++++ Data provided ++++

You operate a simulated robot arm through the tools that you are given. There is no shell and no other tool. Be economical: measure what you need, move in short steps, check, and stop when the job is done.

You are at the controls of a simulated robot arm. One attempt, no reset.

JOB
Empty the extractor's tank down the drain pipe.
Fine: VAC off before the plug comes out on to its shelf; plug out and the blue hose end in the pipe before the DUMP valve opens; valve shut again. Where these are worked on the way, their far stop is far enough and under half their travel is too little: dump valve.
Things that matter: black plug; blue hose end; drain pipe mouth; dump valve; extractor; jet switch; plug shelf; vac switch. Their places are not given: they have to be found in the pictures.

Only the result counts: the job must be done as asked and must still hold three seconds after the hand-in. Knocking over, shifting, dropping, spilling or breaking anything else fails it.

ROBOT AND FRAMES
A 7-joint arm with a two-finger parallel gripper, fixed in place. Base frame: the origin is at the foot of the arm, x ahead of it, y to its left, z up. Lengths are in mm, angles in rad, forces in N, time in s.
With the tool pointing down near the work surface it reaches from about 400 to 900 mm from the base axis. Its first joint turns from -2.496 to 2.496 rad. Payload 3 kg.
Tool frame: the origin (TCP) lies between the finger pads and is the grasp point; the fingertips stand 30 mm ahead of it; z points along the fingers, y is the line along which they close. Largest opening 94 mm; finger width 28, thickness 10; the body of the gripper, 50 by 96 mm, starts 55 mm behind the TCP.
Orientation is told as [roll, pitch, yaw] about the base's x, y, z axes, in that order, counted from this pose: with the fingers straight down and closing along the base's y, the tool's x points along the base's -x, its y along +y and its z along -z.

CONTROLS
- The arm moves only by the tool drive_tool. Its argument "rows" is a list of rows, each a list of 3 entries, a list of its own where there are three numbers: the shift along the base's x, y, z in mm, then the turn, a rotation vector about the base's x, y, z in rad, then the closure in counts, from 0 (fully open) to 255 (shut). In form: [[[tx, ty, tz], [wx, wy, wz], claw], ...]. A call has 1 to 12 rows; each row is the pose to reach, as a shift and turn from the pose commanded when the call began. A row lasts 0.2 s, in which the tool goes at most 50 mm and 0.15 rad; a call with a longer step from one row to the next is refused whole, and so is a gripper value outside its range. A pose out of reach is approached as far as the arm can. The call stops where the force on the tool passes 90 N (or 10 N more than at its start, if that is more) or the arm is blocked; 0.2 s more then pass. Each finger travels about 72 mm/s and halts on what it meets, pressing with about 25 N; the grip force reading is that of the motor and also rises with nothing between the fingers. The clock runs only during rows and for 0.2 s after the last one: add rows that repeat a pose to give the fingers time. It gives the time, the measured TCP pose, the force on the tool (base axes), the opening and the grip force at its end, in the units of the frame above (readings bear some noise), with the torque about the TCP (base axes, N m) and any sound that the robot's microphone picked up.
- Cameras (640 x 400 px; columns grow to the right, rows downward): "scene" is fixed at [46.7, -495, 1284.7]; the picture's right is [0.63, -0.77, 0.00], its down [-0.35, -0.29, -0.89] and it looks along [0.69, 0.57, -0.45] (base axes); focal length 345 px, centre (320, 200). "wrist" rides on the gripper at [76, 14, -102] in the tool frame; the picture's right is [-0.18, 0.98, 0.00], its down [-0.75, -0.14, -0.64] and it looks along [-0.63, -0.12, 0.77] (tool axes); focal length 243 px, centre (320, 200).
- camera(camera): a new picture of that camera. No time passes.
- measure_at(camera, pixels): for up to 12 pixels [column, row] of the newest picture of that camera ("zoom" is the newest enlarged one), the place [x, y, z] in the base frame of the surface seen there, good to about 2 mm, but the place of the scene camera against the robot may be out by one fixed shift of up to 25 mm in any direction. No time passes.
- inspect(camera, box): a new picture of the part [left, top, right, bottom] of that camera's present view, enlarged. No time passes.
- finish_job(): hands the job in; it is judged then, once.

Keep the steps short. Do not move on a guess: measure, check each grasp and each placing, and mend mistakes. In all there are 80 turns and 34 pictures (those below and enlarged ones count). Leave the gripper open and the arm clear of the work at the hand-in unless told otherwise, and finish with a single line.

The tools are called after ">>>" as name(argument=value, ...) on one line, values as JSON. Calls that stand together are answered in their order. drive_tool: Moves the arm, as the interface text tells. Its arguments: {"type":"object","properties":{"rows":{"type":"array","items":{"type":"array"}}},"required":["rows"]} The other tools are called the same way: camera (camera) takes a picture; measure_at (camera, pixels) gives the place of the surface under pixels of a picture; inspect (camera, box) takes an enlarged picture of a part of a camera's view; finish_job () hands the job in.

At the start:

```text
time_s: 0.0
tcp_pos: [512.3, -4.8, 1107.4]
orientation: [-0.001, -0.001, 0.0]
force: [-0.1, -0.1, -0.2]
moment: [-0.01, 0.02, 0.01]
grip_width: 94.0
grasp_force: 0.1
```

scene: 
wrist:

++++

Your goal:
Could you quote the material above in full, exactly as it stands?

Task solution:
You operate a simulated robot arm through the tools that you are given. There is no shell and no other tool. Be economical: measure what you need, move in short steps, check, and stop when the job is done.

You are at the controls of a simulated robot arm. One attempt, no reset.

JOB
Empty the extractor's tank down the drain pipe.
Fine: VAC off before the plug comes out on to its shelf; plug out and the blue hose end in the pipe before the DUMP valve opens; valve shut again. Where these are worked on the way, their far stop is far enough and under half their travel is too little: dump valve.
Things that matter: black plug; blue hose end; drain pipe mouth; dump valve; extractor; jet switch; plug shelf; vac switch. Their places are not given: they have to be found in the pictures.

Only the result counts: the job must be done as asked and must still hold three seconds after the hand-in. Knocking over, shifting, dropping, spilling or breaking anything else fails it.

ROBOT AND FRAMES
A 7-joint arm with a two-finger parallel gripper, fixed in place. Base frame: the origin is at the foot of the arm, x ahead of it, y to its left, z up. Lengths are in mm, angles in rad, forces in N, time in s.
With the tool pointing down near the work surface it reaches from about 400 to 900 mm from the base axis. Its first joint turns from -2.496 to 2.496 rad. Payload 3 kg.
Tool frame: the origin (TCP) lies between the finger pads and is the grasp point; the fingertips stand 30 mm ahead of it; z points along the fingers, y is the line along which they close. Largest opening 94 mm; finger width 28, thickness 10; the body of the gripper, 50 by 96 mm, starts 55 mm behind the TCP.
Orientation is told as [roll, pitch, yaw] about the base's x, y, z axes, in that order, counted from this pose: with the fingers straight down and closing along the base's y, the tool's x points along the base's -x, its y along +y and its z along -z.

CONTROLS
- The arm moves only by the tool drive_tool. Its argument "rows" is a list of rows, each a list of 3 entries, a list of its own where there are three numbers: the shift along the base's x, y, z in mm, then the turn, a rotation vector about the base's x, y, z in rad, then the closure in counts, from 0 (fully open) to 255 (shut). In form: [[[tx, ty, tz], [wx, wy, wz], claw], ...]. A call has 1 to 12 rows; each row is the pose to reach, as a shift and turn from the pose commanded when the call began. A row lasts 0.2 s, in which the tool goes at most 50 mm and 0.15 rad; a call with a longer step from one row to the next is refused whole, and so is a gripper value outside its range. A pose out of reach is approached as far as the arm can. The call stops where the force on the tool passes 90 N (or 10 N more than at its start, if that is more) or the arm is blocked; 0.2 s more then pass. Each finger travels about 72 mm/s and halts on what it meets, pressing with about 25 N; the grip force reading is that of the motor and also rises with nothing between the fingers. The clock runs only during rows and for 0.2 s after the last one: add rows that repeat a pose to give the fingers time. It gives the time, the measured TCP pose, the force on the tool (base axes), the opening and the grip force at its end, in the units of the frame above (readings bear some noise), with the torque about the TCP (base axes, N m) and any sound that the robot's microphone picked up.
- Cameras (640 x 400 px; columns grow to the right, rows downward): "scene" is fixed at [46.7, -495, 1284.7]; the picture's right is [0.63, -0.77, 0.00], its down [-0.35, -0.29, -0.89] and it looks along [0.69, 0.57, -0.45] (base axes); focal length 345 px, centre (320, 200). "wrist" rides on the gripper at [76, 14, -102] in the tool frame; the picture's right is [-0.18, 0.98, 0.00], its down [-0.75, -0.14, -0.64] and it looks along [-0.63, -0.12, 0.77] (tool axes); focal length 243 px, centre (320, 200).
- camera(camera): a new picture of that camera. No time passes.
- measure_at(camera, pixels): for up to 12 pixels [column, row] of the newest picture of that camera ("zoom" is the newest enlarged one), the place [x, y, z] in the base frame of the surface seen there, good to about 2 mm, but the place of the scene camera against the robot may be out by one fixed shift of up to 25 mm in any direction. No time passes.
- inspect(camera, box): a new picture of the part [left, top, right, bottom] of that camera's present view, enlarged. No time passes.
- finish_job(): hands the job in; it is judged then, once.

Keep the steps short. Do not move on a guess: measure, check each grasp and each placing, and mend mistakes. In all there are 80 turns and 34 pictures (those below and enlarged ones count). Leave the gripper open and the arm clear of the work at the hand-in unless told otherwise, and finish with a single line.

The tools are called after ">>>" as name(argument=value, ...) on one line, values as JSON. Calls that stand together are answered in their order. drive_tool: Moves the arm, as the interface text tells. Its arguments: {"type":"object","properties":{"rows":{"type":"array","items":{"type":"array"}}},"required":["rows"]} The other tools are called the same way: camera (camera) takes a picture; measure_at (camera, pixels) gives the place of the surface under pixels of a picture; inspect (camera, box) takes an enlarged picture of a part of a camera's view; finish_job () hands the job in.

At the start:

```text
time_s: 0.0
tcp_pos: [512.3, -4.8, 1107.4]
orientation: [-0.001, -0.001, 0.0]
force: [-0.1, -0.1, -0.2]
moment: [-0.01, 0.02, 0.01]
grip_width: 94.0
grasp_force: 0.1
```

scene: 
wrist:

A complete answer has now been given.